● **TASK 1**:
Transcribe the document section beginning at "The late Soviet". Stop after "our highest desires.".
● **TASK 2**:
Please continue the document section.

:: PROVIDED MATERIAL

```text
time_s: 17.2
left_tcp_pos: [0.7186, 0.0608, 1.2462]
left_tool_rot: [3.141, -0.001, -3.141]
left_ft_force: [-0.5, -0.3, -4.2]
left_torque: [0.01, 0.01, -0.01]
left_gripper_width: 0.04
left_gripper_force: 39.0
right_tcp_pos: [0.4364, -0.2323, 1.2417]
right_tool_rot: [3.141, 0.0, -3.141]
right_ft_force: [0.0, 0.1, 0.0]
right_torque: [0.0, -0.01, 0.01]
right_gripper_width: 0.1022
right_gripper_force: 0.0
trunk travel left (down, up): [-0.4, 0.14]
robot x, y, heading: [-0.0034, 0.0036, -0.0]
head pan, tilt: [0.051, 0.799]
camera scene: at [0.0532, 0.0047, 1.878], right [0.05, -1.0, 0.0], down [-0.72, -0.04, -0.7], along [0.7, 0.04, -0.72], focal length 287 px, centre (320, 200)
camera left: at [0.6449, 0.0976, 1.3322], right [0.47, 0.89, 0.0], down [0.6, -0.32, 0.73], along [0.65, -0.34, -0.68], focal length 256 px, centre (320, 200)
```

::::
:: DOCUMENT SECTION

If the world is communication, the person is the centre of the world, the intersection where all conversations intensify to the degree of becoming self-conscious, crystallising into identities—from most concrete to most abstract. This is why personal choice is reflected on all levels in a fractal fashion. Large social structures can be ‘more powerful’ than individual persons, but all their power rests on the fact that certain powers act upon what is expected of them within the conversations that constitute this identities—and there is always a chance, a possibility of a tempting choice, which every person must feel, to let the large structures eat shit (that is, be judged by the abstract principles that are even larger than them).

But of course there is also the possibility of the person’s mediocre choice of putting faith in the power of his or her own identity instead of putting faith in the interdependent network of representations. It is this choice that spirals evil into reality by artificially tearing the representational network into pieces, creating unnatural frontlines between nameless identities. Whereas political representation presupposes people acting in the name of one another, war is the opposite of politics because it is the contest of wills that dehumanises humans by reducing them to their wills—it ‘steals’ their names without which they can’t be recognized as particular persons in whose name their representatives can act. In the booklet on the honour of a Russian officer, one of the dictums reads: “I agree to live and die without a name”.[23] What it means is that their authorities can dispense with them in any way they see fit. This is why war is a rebellion against the law of the people and law of nature, law of life.

 Growth into increasingly intense communication, increasingly intricate and intimate conversations, allows people to articulate themselves to the extent of having their desires so well taken care of within the body politic that they can safely lend their names to it—let their representatives act in their name. This is what politics is. And this is why personal growth is inseparable from politics.

The late Soviet thinkers knew this and began to create the society based on the child-like pursuit of infinite transformation. Alas, their project was destroyed and surpassed by the regressive project of the KGB men. (The USSR was not a univocal thing, its history consisted of starkly different ideological projects). The Soviet educators argued that the education of complex communities requires coordination of paideia, classical education of citizens, interdependent participants of self-legislative communities, and Bildung, i.e. Romantic education of unique persons whose strangeness and idiosyncrasies are irreducible to their roles in the communities. This is a matter not of the exercise of will, but of being lured into traditions of shared speech, personal relationships that let our wills be disciplined by our highest desires.

::::

● **FINAL RESULT 1**:
The late Soviet thinkers knew this and began to create the society based on the child-like pursuit of infinite transformation. Alas, their project was destroyed and surpassed by the regressive project of the KGB men. (The USSR was not a univocal thing, its history consisted of starkly different ideological projects). The Soviet educators argued that the education of complex communities requires coordination of paideia, classical education of citizens, interdependent participants of self-legislative communities, and Bildung, i.e. Romantic education of unique persons whose strangeness and idiosyncrasies are irreducible to their roles in the communities. This is a matter not of the exercise of will, but of being lured into traditions of shared speech, personal relationships that let our wills be disciplined by our highest desires.

● **FINAL RESULT 2**:
The person who to his own later regret brought Putin to power in 1999 through a series of spin campaigns and electoral schemes, Sergei Pugachev, warned us that we should never interfere with God’s work through the institutes of democratic empowerment, however flawed they may be. There is hardly any system that demands more faith in humanity than democracy. But, as he says, regardless of our realist doubt with regard to people’s ability to choose, we must have this faith. We should not manipulate the processes of democratic empowerment. But what if we can make it more immune to manipulation? What if we can put the government at the service of educating communities of self-legislators?

Doing justice to the interaction of abstract systems takes abstract thinking and that takes time. It necessitates a kind of education that will allow people to partake in self-legislation of the increasingly abstract orders: family, company, city, nation, planet. Such education teaches us to attend to what is truly relevant, to see events as they stand in relation to the history of universal escape from slavery, the history of Exodus. The history of learning to make peace with the fact that what we lack can only be provided by the other—the history of outgrowing zero-sum gaming. This is the education of political freedom—freedom as “the process by which you develop the habit of being inaccessible to slavery”.[24] All of this is a painstaking curriculum, but we don’t invest in it at our peril. Law, not power, is what we must educate ourselves in.

Investment into the education of interdependent self-legislators is our only alternative to autocracy. Trump infamously said “I Love the Poorly Educated”[25]. The autocrats despise humanist education, because it helps people see through the spectacle of populism and geopolitics—to see through the people who say that “We have to gnaw out the piece of something we lack before rivals take it first—and we have to act now, time is ticking away, it’s simple, don’t think, do it now!” Thinking that was not allowed to take time is the thinking that falls victim to the manipulation by the powerful—they offer a few choices and scream “This one is the best choice and the other choice is awful—choose quickly!”.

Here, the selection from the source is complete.